» Set task
Lines that contain "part" are to be counted; give only their number.

-- START --

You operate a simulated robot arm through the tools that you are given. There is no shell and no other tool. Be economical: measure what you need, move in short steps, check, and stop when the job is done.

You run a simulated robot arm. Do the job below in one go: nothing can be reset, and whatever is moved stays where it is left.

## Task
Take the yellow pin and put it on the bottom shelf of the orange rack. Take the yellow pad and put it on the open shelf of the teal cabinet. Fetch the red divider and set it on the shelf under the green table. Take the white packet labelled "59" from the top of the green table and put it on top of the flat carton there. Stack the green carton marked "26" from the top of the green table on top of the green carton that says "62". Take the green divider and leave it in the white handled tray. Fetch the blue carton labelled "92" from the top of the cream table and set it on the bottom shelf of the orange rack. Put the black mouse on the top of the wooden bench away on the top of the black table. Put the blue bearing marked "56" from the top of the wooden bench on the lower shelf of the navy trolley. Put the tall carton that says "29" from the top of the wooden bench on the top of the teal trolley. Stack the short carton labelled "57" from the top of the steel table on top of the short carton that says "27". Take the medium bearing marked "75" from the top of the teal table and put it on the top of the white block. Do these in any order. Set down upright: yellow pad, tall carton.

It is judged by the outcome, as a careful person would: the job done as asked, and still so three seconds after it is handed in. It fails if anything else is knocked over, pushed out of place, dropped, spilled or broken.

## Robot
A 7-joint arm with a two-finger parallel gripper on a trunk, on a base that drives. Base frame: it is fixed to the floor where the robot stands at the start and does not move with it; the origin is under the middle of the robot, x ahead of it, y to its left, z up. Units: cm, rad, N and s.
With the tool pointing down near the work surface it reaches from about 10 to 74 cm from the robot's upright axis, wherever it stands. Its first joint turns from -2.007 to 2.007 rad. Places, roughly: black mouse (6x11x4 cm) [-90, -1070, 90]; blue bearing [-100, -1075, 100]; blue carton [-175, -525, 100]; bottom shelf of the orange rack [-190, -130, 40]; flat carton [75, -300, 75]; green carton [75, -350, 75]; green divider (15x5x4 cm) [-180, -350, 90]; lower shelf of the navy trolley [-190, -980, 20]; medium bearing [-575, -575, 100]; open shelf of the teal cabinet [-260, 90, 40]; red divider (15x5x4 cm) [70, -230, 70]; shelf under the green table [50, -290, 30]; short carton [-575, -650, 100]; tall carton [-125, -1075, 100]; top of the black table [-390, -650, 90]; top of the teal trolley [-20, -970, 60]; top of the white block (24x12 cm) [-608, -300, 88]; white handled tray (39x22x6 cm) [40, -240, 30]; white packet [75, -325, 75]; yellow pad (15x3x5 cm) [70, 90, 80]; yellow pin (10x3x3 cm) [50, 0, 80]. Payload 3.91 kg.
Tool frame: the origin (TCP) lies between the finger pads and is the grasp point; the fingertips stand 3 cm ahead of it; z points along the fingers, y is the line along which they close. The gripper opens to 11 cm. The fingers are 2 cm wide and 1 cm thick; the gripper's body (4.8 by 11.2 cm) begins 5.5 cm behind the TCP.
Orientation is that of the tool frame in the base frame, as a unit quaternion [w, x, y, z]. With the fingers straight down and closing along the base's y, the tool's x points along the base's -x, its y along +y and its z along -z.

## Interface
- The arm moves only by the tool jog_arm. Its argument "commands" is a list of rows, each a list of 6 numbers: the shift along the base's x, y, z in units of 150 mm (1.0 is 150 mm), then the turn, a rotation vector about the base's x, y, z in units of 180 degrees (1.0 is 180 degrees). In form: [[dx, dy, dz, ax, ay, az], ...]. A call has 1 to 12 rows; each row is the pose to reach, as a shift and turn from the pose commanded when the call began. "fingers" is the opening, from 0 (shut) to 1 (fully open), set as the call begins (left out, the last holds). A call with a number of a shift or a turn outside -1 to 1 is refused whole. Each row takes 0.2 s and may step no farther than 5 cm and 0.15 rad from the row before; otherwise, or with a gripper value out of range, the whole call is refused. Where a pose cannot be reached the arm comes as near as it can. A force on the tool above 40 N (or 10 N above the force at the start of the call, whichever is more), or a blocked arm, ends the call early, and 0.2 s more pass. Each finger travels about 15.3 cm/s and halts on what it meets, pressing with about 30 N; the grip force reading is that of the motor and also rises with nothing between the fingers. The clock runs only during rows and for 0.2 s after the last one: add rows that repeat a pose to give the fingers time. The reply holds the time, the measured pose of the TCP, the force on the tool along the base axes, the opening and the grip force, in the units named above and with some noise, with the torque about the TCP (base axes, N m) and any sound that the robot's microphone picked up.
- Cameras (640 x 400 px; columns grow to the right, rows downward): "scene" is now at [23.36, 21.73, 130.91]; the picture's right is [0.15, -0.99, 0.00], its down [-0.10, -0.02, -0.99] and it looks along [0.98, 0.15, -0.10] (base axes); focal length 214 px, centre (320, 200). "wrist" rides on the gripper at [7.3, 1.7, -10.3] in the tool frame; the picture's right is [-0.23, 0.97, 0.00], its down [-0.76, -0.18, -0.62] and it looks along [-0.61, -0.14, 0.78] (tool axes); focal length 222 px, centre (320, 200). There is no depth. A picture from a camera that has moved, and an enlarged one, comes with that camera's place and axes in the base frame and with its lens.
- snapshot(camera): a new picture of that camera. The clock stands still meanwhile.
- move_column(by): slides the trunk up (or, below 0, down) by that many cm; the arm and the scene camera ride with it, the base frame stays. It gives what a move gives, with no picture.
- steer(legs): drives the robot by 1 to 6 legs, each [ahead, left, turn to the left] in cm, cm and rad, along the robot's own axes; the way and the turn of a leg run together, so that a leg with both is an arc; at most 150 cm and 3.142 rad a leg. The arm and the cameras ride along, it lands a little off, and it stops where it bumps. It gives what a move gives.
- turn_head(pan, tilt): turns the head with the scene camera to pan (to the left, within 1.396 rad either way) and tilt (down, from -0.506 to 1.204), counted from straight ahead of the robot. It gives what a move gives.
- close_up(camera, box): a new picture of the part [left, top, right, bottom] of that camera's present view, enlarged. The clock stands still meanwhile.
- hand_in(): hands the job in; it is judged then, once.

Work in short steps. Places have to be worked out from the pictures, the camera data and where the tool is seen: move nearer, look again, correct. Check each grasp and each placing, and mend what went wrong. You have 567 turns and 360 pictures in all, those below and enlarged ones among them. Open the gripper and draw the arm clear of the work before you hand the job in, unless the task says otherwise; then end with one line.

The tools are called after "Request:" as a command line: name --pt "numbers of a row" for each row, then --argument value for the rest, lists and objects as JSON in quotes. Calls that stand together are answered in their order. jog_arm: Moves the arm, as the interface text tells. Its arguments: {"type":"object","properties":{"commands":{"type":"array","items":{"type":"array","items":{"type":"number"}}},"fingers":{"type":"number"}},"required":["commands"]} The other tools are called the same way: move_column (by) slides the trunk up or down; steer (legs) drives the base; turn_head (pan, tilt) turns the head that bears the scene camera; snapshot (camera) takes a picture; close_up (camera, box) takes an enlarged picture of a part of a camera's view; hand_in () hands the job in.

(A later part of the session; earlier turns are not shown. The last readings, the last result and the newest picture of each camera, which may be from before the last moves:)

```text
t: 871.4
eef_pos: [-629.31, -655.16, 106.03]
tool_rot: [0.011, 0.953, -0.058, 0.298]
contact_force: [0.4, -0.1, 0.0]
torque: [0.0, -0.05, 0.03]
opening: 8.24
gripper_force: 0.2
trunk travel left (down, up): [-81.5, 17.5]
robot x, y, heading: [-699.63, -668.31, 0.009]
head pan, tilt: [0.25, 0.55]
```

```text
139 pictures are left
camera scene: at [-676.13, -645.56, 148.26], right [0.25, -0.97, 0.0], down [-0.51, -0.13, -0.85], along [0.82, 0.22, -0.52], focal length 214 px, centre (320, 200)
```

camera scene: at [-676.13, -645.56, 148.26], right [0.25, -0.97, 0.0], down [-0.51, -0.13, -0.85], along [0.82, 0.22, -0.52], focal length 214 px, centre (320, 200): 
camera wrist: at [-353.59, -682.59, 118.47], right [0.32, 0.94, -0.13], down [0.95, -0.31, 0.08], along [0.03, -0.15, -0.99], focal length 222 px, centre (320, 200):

-- END --

» Expected answer
3